In March 2018, Sadeh took over the running of Skeet Hill, a rambling, one-time dowager house to nearby Lullingstone Castle. Managing it has allowed Chain to more closely align the values of the farm and the retreat center. It has also opened the farm up to a much greater range of visitors.

“The dream was to have Isabella Freedman and I now have a mini version of that,” says Chain.

‘Everyone comes here. We’re one of the only cross-communal places there are,’ says Talia Chain of the Sadeh-run farm at Skeet Hill outside of London. (Courtesy)

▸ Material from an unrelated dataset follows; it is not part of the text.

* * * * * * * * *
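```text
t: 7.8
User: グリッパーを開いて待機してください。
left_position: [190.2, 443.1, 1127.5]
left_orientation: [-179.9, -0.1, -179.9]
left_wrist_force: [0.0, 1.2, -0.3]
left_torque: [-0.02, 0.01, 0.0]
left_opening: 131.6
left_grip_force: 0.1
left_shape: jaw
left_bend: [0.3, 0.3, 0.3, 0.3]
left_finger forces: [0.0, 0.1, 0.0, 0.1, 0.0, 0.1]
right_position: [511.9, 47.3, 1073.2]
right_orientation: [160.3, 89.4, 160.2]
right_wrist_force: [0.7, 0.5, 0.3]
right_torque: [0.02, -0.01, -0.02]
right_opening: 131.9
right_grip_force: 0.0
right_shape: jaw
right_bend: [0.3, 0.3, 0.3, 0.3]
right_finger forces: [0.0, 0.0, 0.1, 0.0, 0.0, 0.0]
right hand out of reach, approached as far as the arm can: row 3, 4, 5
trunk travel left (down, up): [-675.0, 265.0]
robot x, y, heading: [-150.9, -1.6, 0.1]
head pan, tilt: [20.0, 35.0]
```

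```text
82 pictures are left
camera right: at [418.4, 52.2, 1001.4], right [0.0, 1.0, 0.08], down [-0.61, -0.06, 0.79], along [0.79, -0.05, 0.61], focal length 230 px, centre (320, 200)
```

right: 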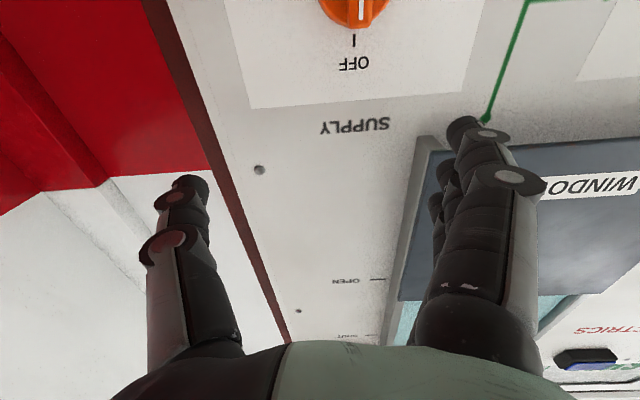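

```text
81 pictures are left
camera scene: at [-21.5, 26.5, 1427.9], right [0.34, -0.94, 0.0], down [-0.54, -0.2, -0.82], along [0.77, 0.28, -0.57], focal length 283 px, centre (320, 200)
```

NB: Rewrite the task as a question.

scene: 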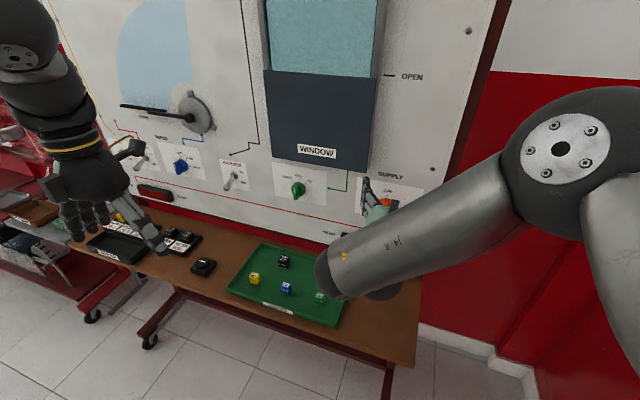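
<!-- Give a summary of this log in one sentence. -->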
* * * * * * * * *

Skeet Hill today welcomes a wide range of Jewish youth and community groups, synagogues and schools, as well as local people. They visit either to use its facilities for their own activities or to participate in Sadeh-run programs which aim to promote positive environmental change through cultivation of the land and environmental education. The house will soon welcome a Jewish artists’ retreat and a Jewish mindfulness weekend.

She is proud of the diversity of visitors – “Everyone comes here. We’re one of the only cross-communal places there are” – and wants to build on its growing reputation.

The Sadeh farm at Skeet Hill outside of London is the only Jewish farm in the country. (Courtesy)

“I love the Jewish community in all its shapes and sizes,” Chain says. “The challenge is for us to be seen as a serious part of the makeup of British Jewry. I want us to make ourselves known for who we are; our values and our vision and showing that to be a significant part of the Jewish community. We’re the only Jewish farm and retreat center. We should be linked with the idea of British Jewry; people should come from across Europe to see us. We’re still early days, but I really see that happening.”

Her ambitions are greater still, though. Chain hopes visitors to Sadeh leave motivated to think about how they can create a more healthy, sustainable world.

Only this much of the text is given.